*** PROVIDED MATERIAL ***

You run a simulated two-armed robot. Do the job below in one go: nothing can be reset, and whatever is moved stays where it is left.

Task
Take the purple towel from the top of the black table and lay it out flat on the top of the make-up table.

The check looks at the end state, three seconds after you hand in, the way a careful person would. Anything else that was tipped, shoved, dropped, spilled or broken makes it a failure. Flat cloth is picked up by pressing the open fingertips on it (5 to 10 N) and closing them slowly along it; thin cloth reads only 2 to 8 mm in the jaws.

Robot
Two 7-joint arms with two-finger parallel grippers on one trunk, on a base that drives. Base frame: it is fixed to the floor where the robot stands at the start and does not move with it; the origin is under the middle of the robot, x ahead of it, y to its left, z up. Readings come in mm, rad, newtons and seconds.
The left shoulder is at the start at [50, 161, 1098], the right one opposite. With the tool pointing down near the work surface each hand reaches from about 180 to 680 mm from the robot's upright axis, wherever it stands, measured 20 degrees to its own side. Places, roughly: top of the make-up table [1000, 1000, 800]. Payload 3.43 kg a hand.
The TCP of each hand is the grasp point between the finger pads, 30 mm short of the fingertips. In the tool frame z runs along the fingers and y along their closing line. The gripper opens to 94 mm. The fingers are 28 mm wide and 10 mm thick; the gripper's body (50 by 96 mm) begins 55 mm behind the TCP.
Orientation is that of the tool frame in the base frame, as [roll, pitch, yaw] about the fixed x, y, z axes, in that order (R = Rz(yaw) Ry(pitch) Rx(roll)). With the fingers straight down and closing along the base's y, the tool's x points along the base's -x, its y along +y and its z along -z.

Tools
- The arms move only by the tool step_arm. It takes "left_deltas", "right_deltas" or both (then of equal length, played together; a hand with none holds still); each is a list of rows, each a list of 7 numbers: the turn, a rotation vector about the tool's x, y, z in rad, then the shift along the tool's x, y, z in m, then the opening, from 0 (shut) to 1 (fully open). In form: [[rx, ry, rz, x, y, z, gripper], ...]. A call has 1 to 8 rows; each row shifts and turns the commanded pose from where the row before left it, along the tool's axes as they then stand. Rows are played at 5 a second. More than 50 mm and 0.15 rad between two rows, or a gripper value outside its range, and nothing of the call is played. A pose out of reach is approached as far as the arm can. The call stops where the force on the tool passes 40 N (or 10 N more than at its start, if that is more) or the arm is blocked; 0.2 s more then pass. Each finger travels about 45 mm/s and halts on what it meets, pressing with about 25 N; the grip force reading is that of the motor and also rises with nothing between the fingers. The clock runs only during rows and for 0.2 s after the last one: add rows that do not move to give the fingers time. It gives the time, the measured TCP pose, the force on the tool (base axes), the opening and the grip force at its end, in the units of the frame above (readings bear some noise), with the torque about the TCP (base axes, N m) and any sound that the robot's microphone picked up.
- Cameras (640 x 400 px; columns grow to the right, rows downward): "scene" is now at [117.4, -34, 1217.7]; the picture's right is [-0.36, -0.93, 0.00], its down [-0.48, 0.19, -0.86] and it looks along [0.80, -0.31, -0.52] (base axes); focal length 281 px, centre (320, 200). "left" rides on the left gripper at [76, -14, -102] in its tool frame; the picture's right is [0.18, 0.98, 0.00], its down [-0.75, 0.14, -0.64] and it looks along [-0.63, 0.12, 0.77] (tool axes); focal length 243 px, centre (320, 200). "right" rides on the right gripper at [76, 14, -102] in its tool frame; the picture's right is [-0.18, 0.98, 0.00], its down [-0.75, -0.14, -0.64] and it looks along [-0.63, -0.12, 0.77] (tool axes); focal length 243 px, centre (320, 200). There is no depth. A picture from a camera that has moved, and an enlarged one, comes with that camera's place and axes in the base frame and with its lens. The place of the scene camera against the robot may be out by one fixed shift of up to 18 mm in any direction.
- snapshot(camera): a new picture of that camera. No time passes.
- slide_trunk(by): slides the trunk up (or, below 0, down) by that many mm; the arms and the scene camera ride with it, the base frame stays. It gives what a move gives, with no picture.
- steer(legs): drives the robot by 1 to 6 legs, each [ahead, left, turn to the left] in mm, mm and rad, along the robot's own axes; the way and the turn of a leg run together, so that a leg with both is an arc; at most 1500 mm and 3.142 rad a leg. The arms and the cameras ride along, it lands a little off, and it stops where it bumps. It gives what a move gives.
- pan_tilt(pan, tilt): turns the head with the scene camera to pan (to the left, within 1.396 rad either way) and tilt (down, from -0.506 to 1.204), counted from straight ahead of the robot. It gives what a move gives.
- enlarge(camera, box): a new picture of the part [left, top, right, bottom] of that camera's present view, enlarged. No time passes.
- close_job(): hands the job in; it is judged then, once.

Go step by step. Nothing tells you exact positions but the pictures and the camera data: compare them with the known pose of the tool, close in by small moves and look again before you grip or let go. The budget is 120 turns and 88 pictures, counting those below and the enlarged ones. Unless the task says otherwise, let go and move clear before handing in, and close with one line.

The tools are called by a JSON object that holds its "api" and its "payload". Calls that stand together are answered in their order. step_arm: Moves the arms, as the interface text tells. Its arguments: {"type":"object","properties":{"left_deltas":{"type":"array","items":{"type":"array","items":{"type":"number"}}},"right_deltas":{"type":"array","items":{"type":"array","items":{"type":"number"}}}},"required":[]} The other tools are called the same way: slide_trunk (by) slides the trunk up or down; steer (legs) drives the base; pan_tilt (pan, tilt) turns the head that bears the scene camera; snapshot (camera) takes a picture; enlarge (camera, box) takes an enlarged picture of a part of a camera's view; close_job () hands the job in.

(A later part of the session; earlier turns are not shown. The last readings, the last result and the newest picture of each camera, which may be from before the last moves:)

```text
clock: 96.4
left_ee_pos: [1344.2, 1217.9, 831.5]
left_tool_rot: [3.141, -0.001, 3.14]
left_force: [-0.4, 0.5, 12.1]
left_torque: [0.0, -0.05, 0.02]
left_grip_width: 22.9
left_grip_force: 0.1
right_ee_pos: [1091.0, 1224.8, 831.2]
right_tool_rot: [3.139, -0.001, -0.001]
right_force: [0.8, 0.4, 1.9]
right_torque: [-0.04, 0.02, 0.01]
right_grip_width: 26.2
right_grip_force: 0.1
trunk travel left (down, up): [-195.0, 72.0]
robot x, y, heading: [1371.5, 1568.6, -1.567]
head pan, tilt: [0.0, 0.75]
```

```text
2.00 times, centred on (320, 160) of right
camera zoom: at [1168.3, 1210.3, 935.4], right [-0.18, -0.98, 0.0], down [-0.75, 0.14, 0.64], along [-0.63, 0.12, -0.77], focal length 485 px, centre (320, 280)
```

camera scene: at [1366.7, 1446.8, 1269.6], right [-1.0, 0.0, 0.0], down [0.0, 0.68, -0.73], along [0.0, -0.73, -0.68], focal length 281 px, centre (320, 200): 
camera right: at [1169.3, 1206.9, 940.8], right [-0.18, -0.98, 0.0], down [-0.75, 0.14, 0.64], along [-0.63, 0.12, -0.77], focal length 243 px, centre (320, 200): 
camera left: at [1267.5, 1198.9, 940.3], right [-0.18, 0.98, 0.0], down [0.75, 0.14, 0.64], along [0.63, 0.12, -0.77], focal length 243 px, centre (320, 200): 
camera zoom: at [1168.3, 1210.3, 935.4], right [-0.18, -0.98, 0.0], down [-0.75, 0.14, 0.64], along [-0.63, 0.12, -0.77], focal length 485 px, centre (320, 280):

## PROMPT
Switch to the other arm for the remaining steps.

***

## PROMPT
Pull out every line in the material above where "trunk" occurs.

## CORRECT OUTPUT
Two 7-joint arms with two-finger parallel grippers on one trunk, on a base that drives. Base frame: it is fixed to the floor where the robot stands at the start and does not move with it; the origin is under the middle of the robot, x ahead of it, y to its left, z up. Readings come in mm, rad, newtons and seconds.
- slide_trunk(by): slides the trunk up (or, below 0, down) by that many mm; the arms and the scene camera ride with it, the base frame stays. It gives what a move gives, with no picture.
The tools are called by a JSON object that holds its "api" and its "payload". Calls that stand together are answered in their order. step_arm: Moves the arms, as the interface text tells. Its arguments: {"type":"object","properties":{"left_deltas":{"type":"array","items":{"type":"array","items":{"type":"number"}}},"right_deltas":{"type":"array","items":{"type":"array","items":{"type":"number"}}}},"required":[]} The other tools are called the same way: slide_trunk (by) slides the trunk up or down; steer (legs) drives the base; pan_tilt (pan, tilt) turns the head that bears the scene camera; snapshot (camera) takes a picture; enlarge (camera, box) takes an enlarged picture of a part of a camera's view; close_job () hands the job in.
trunk travel left (down, up): [-195.0, 72.0]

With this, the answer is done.